### WHAT TO PRODUCE
Print each line exactly as it is given.

### SUPPLIED INFORMATION
↓

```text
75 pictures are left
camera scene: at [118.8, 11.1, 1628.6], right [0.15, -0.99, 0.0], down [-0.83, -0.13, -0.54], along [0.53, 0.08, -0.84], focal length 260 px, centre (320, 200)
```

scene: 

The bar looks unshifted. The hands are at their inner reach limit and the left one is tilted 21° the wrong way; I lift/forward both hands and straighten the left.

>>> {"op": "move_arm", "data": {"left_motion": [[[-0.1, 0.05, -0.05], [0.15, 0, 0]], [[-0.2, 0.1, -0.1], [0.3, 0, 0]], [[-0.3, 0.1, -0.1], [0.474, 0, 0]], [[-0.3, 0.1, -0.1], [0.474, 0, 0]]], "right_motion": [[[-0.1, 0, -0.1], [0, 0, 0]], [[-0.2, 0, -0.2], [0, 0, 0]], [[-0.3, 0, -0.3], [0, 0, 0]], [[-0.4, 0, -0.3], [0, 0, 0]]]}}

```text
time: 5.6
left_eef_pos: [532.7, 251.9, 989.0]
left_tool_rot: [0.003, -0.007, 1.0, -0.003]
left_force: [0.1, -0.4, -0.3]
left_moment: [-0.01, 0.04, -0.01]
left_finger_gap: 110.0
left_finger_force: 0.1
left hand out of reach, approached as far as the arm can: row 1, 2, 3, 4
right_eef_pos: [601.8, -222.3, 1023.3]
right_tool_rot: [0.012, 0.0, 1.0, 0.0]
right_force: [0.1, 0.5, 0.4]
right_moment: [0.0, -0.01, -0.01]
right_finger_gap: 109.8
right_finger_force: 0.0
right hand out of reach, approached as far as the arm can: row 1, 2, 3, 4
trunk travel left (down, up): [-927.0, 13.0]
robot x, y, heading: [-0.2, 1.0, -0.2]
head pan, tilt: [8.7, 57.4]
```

↑

### TASK SOLUTION
```text
75 pictures are left
camera scene: at [118.8, 11.1, 1628.6], right [0.15, -0.99, 0.0], down [-0.83, -0.13, -0.54], along [0.53, 0.08, -0.84], focal length 260 px, centre (320, 200)
```

scene: 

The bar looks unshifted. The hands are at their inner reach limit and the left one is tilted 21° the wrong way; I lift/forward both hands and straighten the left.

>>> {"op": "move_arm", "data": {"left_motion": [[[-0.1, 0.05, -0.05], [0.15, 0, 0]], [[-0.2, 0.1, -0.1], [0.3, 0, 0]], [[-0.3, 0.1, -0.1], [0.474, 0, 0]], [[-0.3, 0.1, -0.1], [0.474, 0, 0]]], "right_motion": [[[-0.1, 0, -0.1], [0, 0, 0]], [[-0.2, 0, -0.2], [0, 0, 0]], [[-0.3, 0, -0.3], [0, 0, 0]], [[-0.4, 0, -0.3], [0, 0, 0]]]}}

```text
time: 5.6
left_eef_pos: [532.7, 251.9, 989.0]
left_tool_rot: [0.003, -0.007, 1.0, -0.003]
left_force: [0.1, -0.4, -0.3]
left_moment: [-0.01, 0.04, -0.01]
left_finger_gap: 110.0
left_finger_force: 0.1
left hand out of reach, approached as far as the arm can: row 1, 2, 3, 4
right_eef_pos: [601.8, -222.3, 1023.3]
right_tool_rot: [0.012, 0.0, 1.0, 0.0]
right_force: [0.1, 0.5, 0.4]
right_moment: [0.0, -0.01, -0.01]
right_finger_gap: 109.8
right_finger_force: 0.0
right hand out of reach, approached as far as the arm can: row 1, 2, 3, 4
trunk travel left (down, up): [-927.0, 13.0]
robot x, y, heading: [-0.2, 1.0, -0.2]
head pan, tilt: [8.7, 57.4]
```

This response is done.